La localité de Haut-Fourneau abrite la plus grande réserve et la plus riche diversité de mangroves pour tout le département du Nord-Ouest. Les activités humaines liées à la surpêche, l’urbanisation sauvage caractérisée par le manque d’infrastructures sanitaires, le déboisement et la mauvaise gestion des déchets fragilisent et mettent en péril l’existence de cette biodiversité.
« Je ne suis pas né à Haut-Fourneau mais je vis ici depuis plus de 8 ans dans la communauté. Les activités liées au déboisement et à la pêche pouvaient être stoppées. Toutefois, comment veux-tu que cela cesse quand c’est le seul moyen que disposent les personnes pour s’occuper de leur famille ? », s’exaspère Jimmy qui parle des conditions de vie en général dans la région.

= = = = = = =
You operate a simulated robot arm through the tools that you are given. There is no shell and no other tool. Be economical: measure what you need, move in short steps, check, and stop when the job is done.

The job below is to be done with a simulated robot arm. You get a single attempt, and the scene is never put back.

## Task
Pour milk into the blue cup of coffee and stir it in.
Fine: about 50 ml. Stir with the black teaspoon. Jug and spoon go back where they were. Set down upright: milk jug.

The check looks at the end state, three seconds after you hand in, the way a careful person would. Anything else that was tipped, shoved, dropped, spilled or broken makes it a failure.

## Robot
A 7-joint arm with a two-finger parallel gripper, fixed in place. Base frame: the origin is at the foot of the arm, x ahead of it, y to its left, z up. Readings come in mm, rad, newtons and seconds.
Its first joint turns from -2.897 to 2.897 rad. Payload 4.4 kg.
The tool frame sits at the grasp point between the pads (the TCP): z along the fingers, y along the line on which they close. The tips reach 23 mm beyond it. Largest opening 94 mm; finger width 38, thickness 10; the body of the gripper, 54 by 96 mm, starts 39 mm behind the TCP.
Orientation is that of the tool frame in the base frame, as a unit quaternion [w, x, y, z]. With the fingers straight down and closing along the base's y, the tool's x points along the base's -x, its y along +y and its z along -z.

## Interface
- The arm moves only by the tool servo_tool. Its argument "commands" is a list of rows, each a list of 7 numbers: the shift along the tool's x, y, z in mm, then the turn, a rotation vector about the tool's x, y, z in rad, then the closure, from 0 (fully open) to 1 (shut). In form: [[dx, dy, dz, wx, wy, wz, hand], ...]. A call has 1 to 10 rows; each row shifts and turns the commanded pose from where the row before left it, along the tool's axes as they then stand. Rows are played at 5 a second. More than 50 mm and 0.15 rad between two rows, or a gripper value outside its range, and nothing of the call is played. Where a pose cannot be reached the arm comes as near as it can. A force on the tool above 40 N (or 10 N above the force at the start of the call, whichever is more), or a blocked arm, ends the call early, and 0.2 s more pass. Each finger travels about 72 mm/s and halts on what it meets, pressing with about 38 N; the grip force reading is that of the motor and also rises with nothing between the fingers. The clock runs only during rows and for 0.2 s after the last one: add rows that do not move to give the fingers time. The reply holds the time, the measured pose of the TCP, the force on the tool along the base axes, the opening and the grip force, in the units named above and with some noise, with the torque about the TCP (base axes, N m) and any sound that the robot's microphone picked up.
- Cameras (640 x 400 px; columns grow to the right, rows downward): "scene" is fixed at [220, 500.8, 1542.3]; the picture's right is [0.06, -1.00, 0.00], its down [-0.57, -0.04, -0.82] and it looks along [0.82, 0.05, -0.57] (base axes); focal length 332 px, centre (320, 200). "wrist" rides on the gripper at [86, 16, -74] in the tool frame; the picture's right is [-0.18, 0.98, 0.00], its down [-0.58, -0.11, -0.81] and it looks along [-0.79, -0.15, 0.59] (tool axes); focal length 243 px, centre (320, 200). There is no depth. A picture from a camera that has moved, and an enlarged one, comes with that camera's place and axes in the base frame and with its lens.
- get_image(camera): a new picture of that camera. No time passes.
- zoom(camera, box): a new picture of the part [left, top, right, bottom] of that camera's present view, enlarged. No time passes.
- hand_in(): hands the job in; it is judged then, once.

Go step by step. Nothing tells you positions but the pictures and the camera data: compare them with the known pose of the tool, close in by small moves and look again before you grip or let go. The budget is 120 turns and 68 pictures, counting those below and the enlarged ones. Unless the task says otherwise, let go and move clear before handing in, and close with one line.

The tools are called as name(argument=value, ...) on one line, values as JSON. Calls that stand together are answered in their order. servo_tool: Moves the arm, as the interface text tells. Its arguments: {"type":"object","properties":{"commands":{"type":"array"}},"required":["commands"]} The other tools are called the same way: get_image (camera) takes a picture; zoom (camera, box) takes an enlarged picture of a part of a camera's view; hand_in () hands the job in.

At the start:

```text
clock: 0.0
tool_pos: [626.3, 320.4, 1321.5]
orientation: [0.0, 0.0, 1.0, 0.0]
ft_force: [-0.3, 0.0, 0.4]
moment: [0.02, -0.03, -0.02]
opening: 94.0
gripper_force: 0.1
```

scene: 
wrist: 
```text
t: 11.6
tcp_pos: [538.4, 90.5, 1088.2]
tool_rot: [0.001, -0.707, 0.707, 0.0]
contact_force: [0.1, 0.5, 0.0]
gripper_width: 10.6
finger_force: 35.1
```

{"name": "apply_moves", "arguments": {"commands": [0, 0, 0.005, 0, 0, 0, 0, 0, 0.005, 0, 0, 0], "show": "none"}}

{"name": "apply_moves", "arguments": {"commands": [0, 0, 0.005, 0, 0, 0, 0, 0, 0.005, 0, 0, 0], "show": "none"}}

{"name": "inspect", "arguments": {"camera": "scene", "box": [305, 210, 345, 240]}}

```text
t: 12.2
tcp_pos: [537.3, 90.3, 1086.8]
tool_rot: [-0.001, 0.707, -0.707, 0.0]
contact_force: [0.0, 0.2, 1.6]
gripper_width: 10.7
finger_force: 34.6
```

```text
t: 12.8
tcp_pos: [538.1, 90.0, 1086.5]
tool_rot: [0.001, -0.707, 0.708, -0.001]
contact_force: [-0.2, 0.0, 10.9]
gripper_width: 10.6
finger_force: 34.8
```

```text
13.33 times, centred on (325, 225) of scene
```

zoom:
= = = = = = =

Situées au pied du bassin versant Cordier qui borne la route de Jean-Rabel, les constructions anarchiques et la déforestation des mornes font que les mangroves sont menacées d’ensablement.
Faute de blocs sanitaires et la récurrence du problème de gestion des déchets, etc., l’espace des mangroves est fréquemment utilisé soit comme poubelle, soit comme endroit pour faire ses besoins (se déféquer).
Pour remédier à ces pratiques dévastatrices et nocives pour l’environnement dans un milieu où l’inondation est très fréquente, le consortium d’organisations formées d’Agribel, GAFE Haïti et Join for Water se joint à la population locale pour lutter contre le déboisement de cette forêt côtière et œuvrer pour déclarer les mangroves de Haut-Fourneau aire marine protégée.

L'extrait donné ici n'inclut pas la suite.